I can't remember the last time I saw so many ingredients I couldn't identify. Kalamansi gel? Bottarga? Escolar? (Umm, maybe I'll stay away from that last one.) And the combinations seemed to have been thought up by a six-year-old mad scientist: foie gras with raspberry streusel, smoked Dr. Pepper, and whipped malted milk. Crayfish bisque with ketchup and maple soda. Paprika suds. Dehydrated clam chowder.

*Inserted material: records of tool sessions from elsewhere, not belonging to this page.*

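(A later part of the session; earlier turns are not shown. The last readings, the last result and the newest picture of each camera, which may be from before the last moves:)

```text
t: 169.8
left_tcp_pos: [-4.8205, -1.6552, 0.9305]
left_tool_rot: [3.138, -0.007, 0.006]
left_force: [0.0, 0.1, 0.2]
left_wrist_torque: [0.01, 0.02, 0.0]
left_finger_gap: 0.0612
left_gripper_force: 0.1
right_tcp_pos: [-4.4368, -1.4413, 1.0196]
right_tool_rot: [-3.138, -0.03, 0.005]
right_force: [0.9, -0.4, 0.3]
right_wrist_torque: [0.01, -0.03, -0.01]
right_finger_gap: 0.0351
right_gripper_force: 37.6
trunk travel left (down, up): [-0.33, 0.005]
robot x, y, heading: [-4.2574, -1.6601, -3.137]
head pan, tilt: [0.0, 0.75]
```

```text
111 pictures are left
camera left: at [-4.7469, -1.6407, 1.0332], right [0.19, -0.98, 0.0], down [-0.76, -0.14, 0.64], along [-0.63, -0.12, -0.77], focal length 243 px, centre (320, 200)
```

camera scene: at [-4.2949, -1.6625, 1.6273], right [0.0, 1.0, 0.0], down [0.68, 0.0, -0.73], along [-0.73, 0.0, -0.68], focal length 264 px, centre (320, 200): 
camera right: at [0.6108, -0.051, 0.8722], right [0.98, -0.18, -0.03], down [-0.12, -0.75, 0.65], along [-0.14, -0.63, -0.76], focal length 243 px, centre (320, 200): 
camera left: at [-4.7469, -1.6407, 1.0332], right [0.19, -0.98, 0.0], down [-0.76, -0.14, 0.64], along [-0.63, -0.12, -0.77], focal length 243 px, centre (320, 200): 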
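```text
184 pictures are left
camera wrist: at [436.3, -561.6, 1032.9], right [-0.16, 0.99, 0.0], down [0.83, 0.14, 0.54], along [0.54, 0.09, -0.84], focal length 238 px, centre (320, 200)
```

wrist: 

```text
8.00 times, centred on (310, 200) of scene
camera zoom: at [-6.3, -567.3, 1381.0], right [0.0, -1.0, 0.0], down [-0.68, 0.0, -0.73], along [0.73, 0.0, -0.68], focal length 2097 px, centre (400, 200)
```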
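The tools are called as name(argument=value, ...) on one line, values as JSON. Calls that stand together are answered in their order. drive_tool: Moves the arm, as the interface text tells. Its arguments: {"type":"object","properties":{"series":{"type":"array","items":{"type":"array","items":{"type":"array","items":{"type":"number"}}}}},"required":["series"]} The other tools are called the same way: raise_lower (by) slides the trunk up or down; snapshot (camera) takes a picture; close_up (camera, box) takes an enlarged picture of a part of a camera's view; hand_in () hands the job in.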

So we started with champagne, or at least a nice hazelnutty prosecco. And then The Boy eased himself in with a green salad with blue cheese and a pumpkin waffle crouton, while I dove headfirst into a lamb cappuccino. You read that right. It came in a cappuccino cup and was topped with a creamy herbed foam (salsify, apparently) dusted with fine powder (fennel, apparently), underneath which were chunks of sweet, fatty lamb in a broth that somehow tasted of both meat and butterscotch. I can't explain it. Just trust me.

And then The Boy went for the hoisin- and honey-glazed duck confit, which came on banana leaves with sweet sticky rice, mango and coconut milk, and I opted for the "Terducken," which earned quote-marks for being a deconstructed take on the bird-in-a-bird-in-a-bird dish. This version was chicken breast and duck, roasted with a spicy turkey sausage, served with the obvious accompaniments of trumpet mushrooms, sunchokes and chocolate gnocchi. Amzingly, it worked; the gnocchi had a softness and darkness that made them seem like foie gras or some kind of truffle (the foraged kind, not the candied kind).

Usually we don't do dessert when we eat out, in large part because I get just ... tooo ... full ...but the creativity extended to the sweet section of the menu. And we couldn't resist the chocolate offering, which included a brandy snifter of dark hot chocolate; a small, velvety pudding; and something called "oil and soil," which turned out to be crumbled cookie and chocolate powder alongside a drizzle of dark sauce, the two textures working as complement and contrast.

It may be a while until we get a reservation at El Bulli. But in the meantime, we can walk ten minutes down the street and explore a brave Somervillian attempt at creating something similar.